Mosaic tiles can create a great finish in both kitchens, bathrooms and, if used creatively, many other areas of your home. Mosaic tiles are now normally bought in large sheets, with the tiles arranged in a grid and attached to a mesh backing material. This makes it much easier and quicker to lay the tiles and allows you to buy ready-made patterns because you can simply attach a full sheet to the wall or floor. Mosaic tiles can also be much easier to fit around obstacles such as sockets and switches.
If you are planning to use full-sized tiles, take a look at our How to Tile a Wall guide.
Marking Tile Edges
If you are only tiling part of the wall, such as a splashback for example, you should first mark out where you want the tiles to finish on the wall. Take a length of batten and a spirit level, and draw a pencil line to mark the top edge of the tiles. Hold a sheet of mosaic tiles up against the wall (with the bottom edge resting on the sink/work surface) and trim off any rows that are above the pencil line. The easiest way to plan a splashback is to make it the height of one full sheet of mosaic tiles and you will avoid having to cut anything at all.
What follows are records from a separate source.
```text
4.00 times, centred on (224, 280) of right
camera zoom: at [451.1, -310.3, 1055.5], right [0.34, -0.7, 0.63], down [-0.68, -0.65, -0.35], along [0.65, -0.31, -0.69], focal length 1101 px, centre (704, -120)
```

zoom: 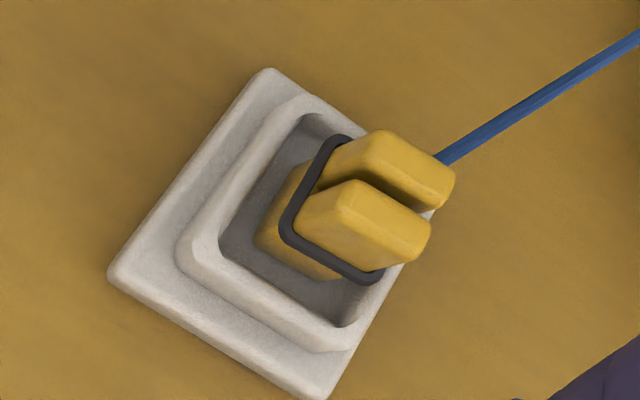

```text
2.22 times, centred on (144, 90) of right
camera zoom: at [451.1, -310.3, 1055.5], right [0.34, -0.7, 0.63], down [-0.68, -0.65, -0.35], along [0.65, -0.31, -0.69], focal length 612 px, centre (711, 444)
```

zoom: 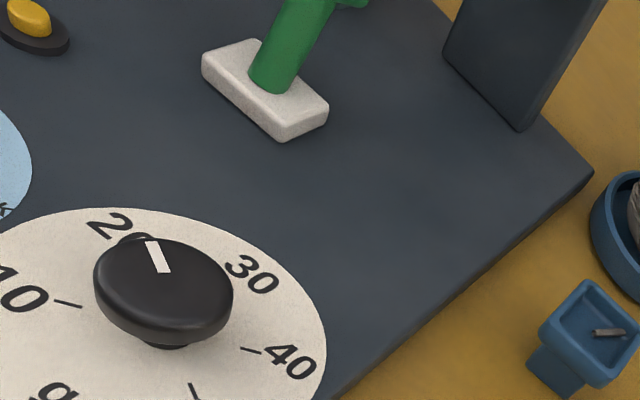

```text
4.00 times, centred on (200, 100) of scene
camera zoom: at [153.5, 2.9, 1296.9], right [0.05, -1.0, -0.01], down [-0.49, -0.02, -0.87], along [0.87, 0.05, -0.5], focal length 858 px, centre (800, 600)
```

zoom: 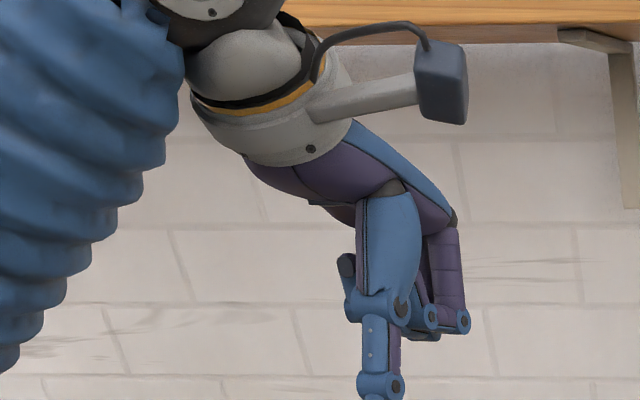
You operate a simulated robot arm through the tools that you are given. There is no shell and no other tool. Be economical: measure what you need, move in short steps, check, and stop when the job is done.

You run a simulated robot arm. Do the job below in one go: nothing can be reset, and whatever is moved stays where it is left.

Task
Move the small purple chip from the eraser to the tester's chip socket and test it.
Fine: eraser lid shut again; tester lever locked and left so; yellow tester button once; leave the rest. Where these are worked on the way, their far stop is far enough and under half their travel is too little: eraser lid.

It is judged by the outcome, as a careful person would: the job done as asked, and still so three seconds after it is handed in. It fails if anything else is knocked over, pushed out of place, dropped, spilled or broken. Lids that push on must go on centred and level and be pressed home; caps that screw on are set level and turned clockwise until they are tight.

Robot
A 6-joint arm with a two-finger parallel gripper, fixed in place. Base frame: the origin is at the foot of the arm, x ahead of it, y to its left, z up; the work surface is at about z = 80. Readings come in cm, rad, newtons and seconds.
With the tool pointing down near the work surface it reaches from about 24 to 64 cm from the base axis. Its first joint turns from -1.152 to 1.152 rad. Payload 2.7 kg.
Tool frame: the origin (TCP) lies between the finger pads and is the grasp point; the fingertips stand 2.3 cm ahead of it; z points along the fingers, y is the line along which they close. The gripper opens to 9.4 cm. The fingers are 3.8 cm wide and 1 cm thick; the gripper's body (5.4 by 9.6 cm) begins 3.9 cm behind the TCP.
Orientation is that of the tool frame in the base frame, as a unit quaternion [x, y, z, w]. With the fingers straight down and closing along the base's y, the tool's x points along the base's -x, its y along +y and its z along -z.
If you are planning to cover a full wall with mosaic tiles, you do not need to mark out the edge. You should still use a spirit level to make sure that the first sheet of tiles is level.
Applying the Tile Adhesive
- Using a good quality tile adhesive and a notched adhesive spreader, apply a square of tile adhesive to the wall large enough for a single sheet of tiles.
- Follow the instructions on the adhesive packaging to determine the depth of adhesive needed (as a general rule, wall tile adhesive should be 3-4 mm deep).
- Hold the spreader at a 45 degree angle and drag it through the adhesive to create ridges of an even depth. Making grooves in tile adhesive allows it to spread out evenly when the tiles are pressed into it.
- Once you have applied the first sheet of tiles, you can apply more adhesive in one go if you feel confident enough to be able to work quickly. Even if feeling confident, don’t apply more than about 3 sheets worth.
Laying the Mosaic Tiles
If applying mosaic tiles to a full wall, take the first sheet of tiles and, making sure you have them the correct way up for the pattern (if using patterned tiles), apply them to the adhesive in the bottom corner of the wall. Press the tiles firmly into the adhesive with your hands, making sure that the sheet is level and flush with the edge. Now use a short, straight length of wood to tap the tiles flat and level. Pay particular attention to the edges of the sheet.
If you are tiling a splashback, attach the first sheet of tiles at the far left of the area to be tiled and check that it is level using a spirit level. Work from left to right, trimming the tile sheets before applying them to the wall (if required). As mentioned above, it is far easier to plan your splashback around the size of a sheet or sheets of mosaic tiles, rather than having to make too many cuts.
Tiling Around Obstacles
Continue to apply the tiles in this way until you reach the end of the run or meet an obstacle such as a socket. Tiling around obstacles with mosaic tile sheets can be, as mentioned earlier, much easier than with normal tiles.
- Measure from the right-hand edge of the last full sheet of tiles before the obstacle, to the near edge of the obstacle (a socket in this example).
- If tiling a splashback, and the socket is lower than the pencil mark you made on the wall, also measure down from the pencil mark to the top edge of the socket.
- Finally, measure the height and width of the socket. Now transfer those measurements to a tile sheet and with a sharp trimming knife, cut out any tiles which are inside your marks.
- It does not matter if the section of tiles you cut away is larger than the socket. Before spreading adhesive around the socket, hold the sheet against the wall to make sure it fits.
Spread adhesive for the cut sheet of tiles and lay them in the same way as you did the others. Unless you are very lucky, there will be some gaps around the socket but don’t worry about them for the moment, just finish off laying the rest of the tiles. Once all the tile sheets are in place, trim a few tiles from the edge of a spare sheet. Measure the gap around the edge of the socket and, if it is more than half a tile width, cut some tiles to fit using Tile Cutting Pliers. Score a line onto the tile and place it in the V-shaped jaws of the tile cutting pliers.
Grouting Mosaic Tiles
Leave the tiles to set in place for at least 24 hours before starting to apply the grout. If the tiles are in a kitchen or bathroom, you should always use a good quality waterproof grout. Apply the grout as instructed by the manufacturer using a rubber-edged grout spreader. Cleaning any excess grout from the tiles as you go will make finishing off the tiles much easier. Leave the grout to set for a short while before using a grout shaper or thin piece of dowel to tidy the grout lines.
Leave the grout to completely set and then wipe over the tiles with a damp cloth. Any grout on the glazed face of the tiles should come off fairly easily. If you are having trouble cleaning off grout, you can buy cleaning products specifically designed to remove dried grout from the surface of tiles.